3. ‘The Mortal Instruments: City of Bones’ (Screen Gems) – $9,300,000

4. ‘The World’s End’ (Focus) – $8,942,000

5. ‘Planes’ (Buena Vista) – $8,567,000

6. ‘Elysium’ (Sony) – $7,100,000

7. ‘You’re Next’ (Lionsgate) – $7,050,000

8. ‘Percy Jackson: Sea of Monsters’ (Fox) – $5,200,000

9. ‘Blue Jasmine’ (Sony Pictures Classics) – $4,300,000

10. ‘Kick-Ass 2’ (Universal) – $4,270,000

1 comment

  1. William Henley

    I didn’t know much about Mortal Instruments going in, but went with a friend who wanted to see it. I had to keep asking if it was opening weekend. We were in a large screen theater at 7 PM on a Saturday. That auditorium is usually packed. Instead, there were about 20 people in there, and no one seemed all that impressed when we left.

    The movie was okay. I think it was better than the garbage they produced from the Twilight books. We enjoyed the movie, but I wouldn’t say it was great. My biggest issue was the sheer number of characters in it – with the exception of the three main characters, the rest of the characters are not well fleshed out or defined. The movie felt like, oh what’s a good example – I got one – Let’s says someone tried to cram all 7 Harry Potter books into a single movie, with the final battle at Hogwarts still being the same length. Through most of the movie, I didn’t even know what species some characters were. Thanks to either bad editing or a bad screenplay, the name Isabelle seems, in the last 20 minutes of the movie, to apply to like 3 different girls, two of which I don’t think we ever got their name before the end.

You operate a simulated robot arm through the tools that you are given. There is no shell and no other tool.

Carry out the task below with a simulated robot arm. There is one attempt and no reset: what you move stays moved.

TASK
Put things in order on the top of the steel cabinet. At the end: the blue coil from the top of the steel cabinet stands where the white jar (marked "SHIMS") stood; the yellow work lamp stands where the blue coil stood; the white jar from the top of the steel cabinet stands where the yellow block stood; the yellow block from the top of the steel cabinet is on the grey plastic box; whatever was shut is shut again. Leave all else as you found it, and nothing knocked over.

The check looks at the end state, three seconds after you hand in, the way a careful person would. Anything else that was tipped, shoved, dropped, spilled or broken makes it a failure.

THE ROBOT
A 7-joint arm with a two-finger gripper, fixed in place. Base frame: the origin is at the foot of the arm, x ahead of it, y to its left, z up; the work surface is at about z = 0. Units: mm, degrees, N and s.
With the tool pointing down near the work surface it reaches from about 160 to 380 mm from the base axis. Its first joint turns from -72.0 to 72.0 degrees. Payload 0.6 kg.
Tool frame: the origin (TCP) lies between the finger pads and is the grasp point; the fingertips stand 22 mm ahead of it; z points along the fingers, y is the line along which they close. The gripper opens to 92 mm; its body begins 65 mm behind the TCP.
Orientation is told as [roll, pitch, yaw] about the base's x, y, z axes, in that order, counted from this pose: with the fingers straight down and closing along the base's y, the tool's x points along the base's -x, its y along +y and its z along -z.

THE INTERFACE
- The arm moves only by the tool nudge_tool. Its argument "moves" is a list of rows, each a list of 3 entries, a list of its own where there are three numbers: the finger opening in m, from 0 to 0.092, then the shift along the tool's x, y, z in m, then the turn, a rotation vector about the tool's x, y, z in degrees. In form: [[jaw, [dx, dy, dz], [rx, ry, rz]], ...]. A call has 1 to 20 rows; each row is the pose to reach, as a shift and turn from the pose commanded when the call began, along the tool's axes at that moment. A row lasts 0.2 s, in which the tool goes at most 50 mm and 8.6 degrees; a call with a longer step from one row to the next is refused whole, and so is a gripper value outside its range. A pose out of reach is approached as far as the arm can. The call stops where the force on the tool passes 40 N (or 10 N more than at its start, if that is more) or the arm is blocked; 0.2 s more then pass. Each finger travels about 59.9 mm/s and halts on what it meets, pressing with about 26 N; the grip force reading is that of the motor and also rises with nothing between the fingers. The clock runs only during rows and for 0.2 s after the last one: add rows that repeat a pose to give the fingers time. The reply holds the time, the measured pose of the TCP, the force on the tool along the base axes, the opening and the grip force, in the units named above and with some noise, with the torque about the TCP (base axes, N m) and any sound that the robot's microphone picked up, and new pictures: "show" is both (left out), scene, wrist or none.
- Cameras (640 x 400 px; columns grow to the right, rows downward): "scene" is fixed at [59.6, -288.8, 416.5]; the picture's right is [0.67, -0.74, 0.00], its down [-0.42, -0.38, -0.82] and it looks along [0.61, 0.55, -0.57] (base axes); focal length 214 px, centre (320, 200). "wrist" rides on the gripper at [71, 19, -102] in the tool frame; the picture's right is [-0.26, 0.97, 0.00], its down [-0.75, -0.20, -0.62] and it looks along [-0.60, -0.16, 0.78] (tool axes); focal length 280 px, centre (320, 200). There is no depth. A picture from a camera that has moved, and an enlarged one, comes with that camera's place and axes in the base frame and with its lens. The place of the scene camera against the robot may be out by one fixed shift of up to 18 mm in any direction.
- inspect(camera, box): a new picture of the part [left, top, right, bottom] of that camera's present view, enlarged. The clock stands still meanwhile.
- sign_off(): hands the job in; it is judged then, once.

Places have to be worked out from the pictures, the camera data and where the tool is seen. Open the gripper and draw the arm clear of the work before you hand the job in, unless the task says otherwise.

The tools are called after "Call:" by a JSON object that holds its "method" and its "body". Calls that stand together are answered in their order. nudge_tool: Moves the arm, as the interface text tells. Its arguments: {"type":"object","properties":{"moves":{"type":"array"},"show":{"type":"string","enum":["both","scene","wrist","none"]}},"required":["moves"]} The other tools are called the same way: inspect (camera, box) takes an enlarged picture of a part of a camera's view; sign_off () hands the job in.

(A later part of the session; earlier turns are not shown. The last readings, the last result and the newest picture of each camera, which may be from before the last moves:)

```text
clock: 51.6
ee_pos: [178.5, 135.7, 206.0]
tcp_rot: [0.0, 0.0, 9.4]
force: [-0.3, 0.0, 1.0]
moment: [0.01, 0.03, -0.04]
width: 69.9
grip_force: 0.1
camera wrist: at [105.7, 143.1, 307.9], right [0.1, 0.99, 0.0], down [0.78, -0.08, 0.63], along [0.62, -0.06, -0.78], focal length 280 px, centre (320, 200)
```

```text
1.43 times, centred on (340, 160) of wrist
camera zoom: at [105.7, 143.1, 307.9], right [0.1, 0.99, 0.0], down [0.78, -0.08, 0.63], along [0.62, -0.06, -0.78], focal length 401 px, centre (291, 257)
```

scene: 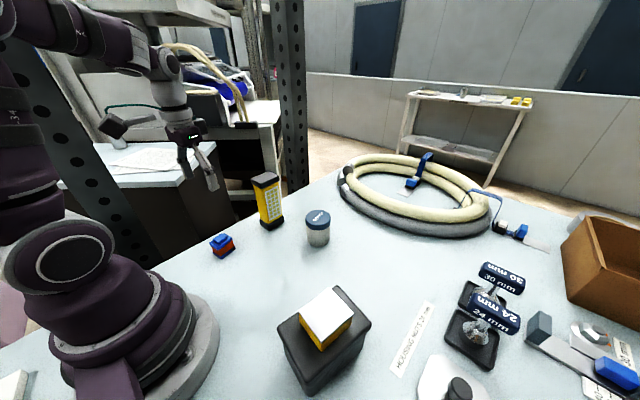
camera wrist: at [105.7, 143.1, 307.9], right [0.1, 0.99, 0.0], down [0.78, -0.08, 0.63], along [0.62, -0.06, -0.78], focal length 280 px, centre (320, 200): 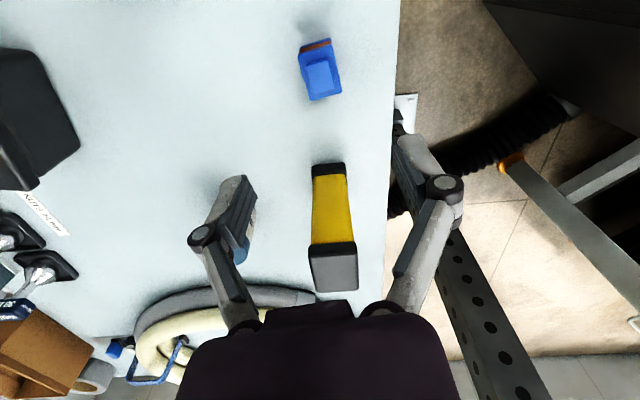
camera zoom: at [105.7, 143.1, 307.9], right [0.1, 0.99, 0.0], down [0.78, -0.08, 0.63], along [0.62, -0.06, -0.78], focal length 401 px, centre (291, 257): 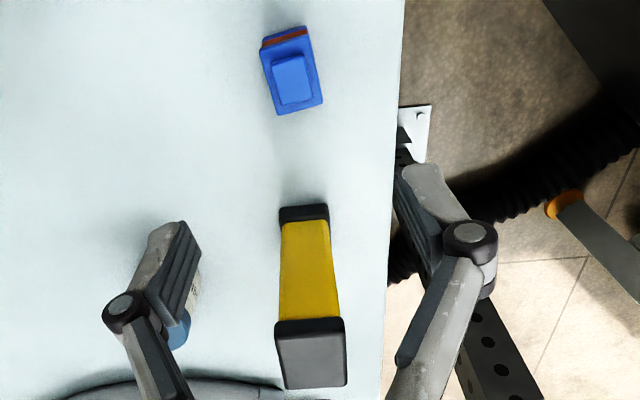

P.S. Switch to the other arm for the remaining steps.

    What sucks is that there seems to be a good story buried in there somewhere, which is leading me to be interested in the books. But the movie just had huge issues. Granted, it was like the actors, director, and special effects artists did wonders with what they had, it just felt like the movie should have been two or three times longer to be able to get a grasp of what was going on (or rather, broken into two or three different movies).

    The movie got a horrible 13% on the Tomatometer, with an average rating of 3.9 out of 10, but the audience gave it a 74% with a 3.9 out of 5 (that’s rottentomatoes.com). Personally, if I were to score the movie, I am teetering between 2.5 and 3 out of 5.

    Anyways, yeah, I had a feeling that the numbers for this movie were going to be low. As I said, there was almost no one in that theater. This is the same theater and time slot that was packed out just a couple of months ago with teenage and preteen girls watching…. STAR TREK! Yeah, a 45 year old sci-fi franchise draws teenage girls, but a Vampire / Wearwolf / Shadowhunter teen love movie only attracts 20 people on opening weekend? This was either a huge marketing fail (I hadn’t heard of the movie before my friends said they wanted to go see it, and I think that was just because they looked at what was opening that weekend), or movie-goer fatigue that seems to have plaugued the movie industry this summer.

    What sucks is that, after this year, I feel that movie studios are going to panic, and pull back on big-budget movies. Too many just seemed to bomb this year.